======== Recorded data ========
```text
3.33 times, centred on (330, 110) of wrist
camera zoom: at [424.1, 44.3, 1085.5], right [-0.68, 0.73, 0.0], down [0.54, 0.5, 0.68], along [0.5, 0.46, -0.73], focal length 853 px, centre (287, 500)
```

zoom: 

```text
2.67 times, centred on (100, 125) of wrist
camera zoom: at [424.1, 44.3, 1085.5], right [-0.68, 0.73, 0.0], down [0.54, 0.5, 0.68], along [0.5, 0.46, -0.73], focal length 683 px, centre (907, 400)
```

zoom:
========
• _Aim of the exercise_: Which lines include the word "down"? Copy every one of them.

• _The output_:
camera zoom: at [424.1, 44.3, 1085.5], right [-0.68, 0.73, 0.0], down [0.54, 0.5, 0.68], along [0.5, 0.46, -0.73], focal length 853 px, centre (287, 500)
camera zoom: at [424.1, 44.3, 1085.5], right [-0.68, 0.73, 0.0], down [0.54, 0.5, 0.68], along [0.5, 0.46, -0.73], focal length 683 px, centre (907, 400)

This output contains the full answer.